By a razor-thin margin, the Iowa Senate has killed a proposed compromise in the state’s longstanding statemate over home schooling.
The failure of the bill in the final days of the legislature’s 1990 session leaves state and local authorities facing another yearlong impasse over how to deal with home educators or parents who place their children in church-affiliated schools that employ noncertified teachers.
The measure would have for the first time in many years given parents throughout the state the legal right to teach their children at home.
The death blow to the compromise effort came April 6, when the Senate by a 25-to-24 vote rejected a version drafted by a legislative conference committee. The House did not consider the proposal.
A key factor in the bill’s defeat was opposition from fundamentalist Christians, who especially objected to provisions allowing the state to remove children from their homes if they were not attending school regularly or were not being educated in a state-approved manner.
The fate of the bill left some of those involved pessimistic about the prospects for resolving the home-schooling dispute.
Senator Patrick Deluhery, the Davenport Democrat who chaired the Senate side of the House-Senate conference committee, noted that the Senate tends to be more sympathetic to the concerns of home educators, while the House tends to side with those who see a need for tight state controls on the practice.
“A bill that might pass the House can’t get through the Senate,” Mr. Deluhery lamented, “and a bill that can pass the Senate fails in the House.”
Subject to Arrest
Home educators and noncertified teachers have been subject to arrest since July 1, when a one-year moratorium on enforcing the state’s compulsory-education law expired.
But Director of Education William L. Lepley has urged that prosecutions be delayed until the state board of education has clarified the issue, and, state officials say, no prosecutions have taken place.
“By having a law that is not enforced, we have no law,” Senator Deluhery said. “The interests of children are being neglected because of the total absence of state involvement in the home-schooling network that exists in our state.”
The measure offered by the conference committee was modeled on a plan proposed by the state board last fall.
Although the measure did not authorize noncertified church-school instruction, it provided for two types of legal home schooling: competent private instruction by a certified teacher, and competent private instruction by a noncertified parent or guardian.
Under the measure, school districts would count students being taught at home as part of their enrollment, and would hire certified personnel to provide instructional services on a consulting basis to nonlicensed home educators.
Children taught by noncertified persons would have to score above the 30th percentile on standardized achievement tests for their home instruction to continue.
Truancy-Law Changes
The measure had entered the conference committee as a bill designed to revise the state’s truancy laws, which the legislature has been unable to update largely because of the home-schooling debate.
The conference committee tacked onto the measure provisions legalizing home education and empowering the state board, beginning in 1995, to issue regulations changing the scope of the compulsory-school-attendance law, which currently covers children ages 7 to 16.

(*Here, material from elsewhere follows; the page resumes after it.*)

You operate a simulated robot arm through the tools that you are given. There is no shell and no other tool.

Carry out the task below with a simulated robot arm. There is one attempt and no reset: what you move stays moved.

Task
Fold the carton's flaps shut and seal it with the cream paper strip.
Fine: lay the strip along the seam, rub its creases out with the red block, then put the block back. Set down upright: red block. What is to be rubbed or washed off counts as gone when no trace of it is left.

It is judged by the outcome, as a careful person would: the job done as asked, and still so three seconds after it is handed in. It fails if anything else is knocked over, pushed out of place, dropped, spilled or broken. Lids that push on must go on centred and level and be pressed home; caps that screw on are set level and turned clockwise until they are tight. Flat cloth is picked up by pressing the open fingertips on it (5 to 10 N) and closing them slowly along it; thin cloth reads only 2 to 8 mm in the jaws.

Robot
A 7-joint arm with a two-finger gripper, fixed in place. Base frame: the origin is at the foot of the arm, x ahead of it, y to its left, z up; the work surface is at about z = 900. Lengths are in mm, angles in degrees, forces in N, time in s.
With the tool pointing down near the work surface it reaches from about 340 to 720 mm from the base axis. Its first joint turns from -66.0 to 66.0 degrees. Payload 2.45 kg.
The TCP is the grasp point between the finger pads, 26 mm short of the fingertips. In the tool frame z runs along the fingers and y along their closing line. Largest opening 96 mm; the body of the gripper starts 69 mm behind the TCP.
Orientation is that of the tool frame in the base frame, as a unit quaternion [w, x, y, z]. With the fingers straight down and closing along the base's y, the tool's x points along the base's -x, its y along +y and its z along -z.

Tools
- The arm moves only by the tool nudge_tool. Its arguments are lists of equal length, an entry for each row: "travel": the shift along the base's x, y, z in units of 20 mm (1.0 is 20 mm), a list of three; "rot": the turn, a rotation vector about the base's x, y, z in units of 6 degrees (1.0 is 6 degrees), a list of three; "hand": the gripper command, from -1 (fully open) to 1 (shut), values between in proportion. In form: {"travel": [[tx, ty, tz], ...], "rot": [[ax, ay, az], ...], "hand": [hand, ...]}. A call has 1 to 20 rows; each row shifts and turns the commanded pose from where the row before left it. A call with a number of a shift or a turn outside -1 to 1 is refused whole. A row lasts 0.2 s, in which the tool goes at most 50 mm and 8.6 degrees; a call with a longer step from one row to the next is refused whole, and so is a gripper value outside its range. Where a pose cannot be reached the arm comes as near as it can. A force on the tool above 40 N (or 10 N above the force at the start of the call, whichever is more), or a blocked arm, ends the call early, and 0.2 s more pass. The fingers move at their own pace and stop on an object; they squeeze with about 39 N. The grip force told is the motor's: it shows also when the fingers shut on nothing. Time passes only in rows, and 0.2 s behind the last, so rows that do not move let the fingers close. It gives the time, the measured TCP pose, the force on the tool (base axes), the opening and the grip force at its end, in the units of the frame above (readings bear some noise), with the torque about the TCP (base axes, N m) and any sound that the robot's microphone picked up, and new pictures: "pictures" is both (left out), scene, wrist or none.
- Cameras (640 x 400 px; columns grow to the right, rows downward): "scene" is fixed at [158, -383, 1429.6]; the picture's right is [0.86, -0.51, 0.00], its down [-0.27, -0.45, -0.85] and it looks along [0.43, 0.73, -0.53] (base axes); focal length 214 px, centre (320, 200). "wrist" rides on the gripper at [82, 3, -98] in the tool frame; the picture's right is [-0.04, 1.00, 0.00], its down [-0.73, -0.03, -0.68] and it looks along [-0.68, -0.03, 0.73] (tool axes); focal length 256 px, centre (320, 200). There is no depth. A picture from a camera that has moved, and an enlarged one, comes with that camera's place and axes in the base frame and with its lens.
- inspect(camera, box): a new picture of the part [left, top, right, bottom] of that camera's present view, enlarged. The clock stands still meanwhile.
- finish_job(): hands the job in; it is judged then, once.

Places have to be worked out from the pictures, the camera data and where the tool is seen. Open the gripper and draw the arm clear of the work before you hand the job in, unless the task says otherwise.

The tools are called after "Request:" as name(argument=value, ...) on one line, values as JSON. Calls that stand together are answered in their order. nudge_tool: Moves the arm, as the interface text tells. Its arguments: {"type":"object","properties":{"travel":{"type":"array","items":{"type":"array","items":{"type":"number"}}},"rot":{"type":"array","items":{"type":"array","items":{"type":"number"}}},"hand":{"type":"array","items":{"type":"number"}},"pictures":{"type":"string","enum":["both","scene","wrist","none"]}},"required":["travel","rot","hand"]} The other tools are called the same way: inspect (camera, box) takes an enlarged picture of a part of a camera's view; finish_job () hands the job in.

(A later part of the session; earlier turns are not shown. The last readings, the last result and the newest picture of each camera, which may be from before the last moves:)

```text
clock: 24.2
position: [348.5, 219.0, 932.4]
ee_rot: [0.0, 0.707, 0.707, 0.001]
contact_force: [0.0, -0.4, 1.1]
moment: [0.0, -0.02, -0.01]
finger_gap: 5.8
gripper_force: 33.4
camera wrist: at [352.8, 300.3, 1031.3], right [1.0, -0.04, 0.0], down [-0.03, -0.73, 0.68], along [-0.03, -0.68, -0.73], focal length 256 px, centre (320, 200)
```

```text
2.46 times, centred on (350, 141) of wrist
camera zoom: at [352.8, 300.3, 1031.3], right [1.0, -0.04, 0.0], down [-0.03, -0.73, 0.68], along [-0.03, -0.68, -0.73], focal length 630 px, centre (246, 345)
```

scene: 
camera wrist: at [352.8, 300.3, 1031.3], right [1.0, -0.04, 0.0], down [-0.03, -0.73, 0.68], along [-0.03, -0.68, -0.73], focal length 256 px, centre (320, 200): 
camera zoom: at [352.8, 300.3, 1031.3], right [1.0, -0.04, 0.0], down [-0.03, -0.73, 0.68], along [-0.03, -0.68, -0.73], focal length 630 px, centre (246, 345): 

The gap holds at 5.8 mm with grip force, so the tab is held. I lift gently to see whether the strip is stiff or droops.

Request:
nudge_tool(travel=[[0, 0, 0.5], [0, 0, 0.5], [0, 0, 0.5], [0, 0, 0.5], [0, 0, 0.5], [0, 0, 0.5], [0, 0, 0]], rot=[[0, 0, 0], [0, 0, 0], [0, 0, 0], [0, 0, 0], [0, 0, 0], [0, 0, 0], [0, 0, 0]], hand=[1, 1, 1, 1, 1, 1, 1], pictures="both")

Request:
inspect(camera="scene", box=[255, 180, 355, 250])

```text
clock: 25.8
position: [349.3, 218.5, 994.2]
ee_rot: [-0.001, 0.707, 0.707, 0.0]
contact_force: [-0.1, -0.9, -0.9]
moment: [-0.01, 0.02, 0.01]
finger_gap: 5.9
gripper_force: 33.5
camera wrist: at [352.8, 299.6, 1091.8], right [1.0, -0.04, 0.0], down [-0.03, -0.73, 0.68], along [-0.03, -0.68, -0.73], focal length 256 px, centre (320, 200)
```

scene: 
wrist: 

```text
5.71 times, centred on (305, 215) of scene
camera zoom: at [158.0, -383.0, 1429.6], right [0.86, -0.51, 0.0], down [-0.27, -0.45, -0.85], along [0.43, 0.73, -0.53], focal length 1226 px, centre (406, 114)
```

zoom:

The provisions of the bill dealing with truancy would have required truant officers to report children who are truant or have accumulated 15 unexcused absences from school over three years to the county attorney. That official then could investigate the situation and, if necessary, petition a juvenile court to have the child declared in need of state assistance and removed from the home.
“No one wants enforcement that includes the possibility of taking their children away,” asserted Paul V. Zylstra, president of Iowans for Christian Education, one of seven groups that lobbied against the bill.
Mr. Zylstra also criticized the provisions of the bill requiring children schooled at home to score above a minimum level on standardized tests. Such tests are biased against home-schooled students, he said.
Senator Ray A. Taylor, a Republican who favors easing the attendance law, argued that many home educators would have rebelled against the measure and continued to educate their children outside the law.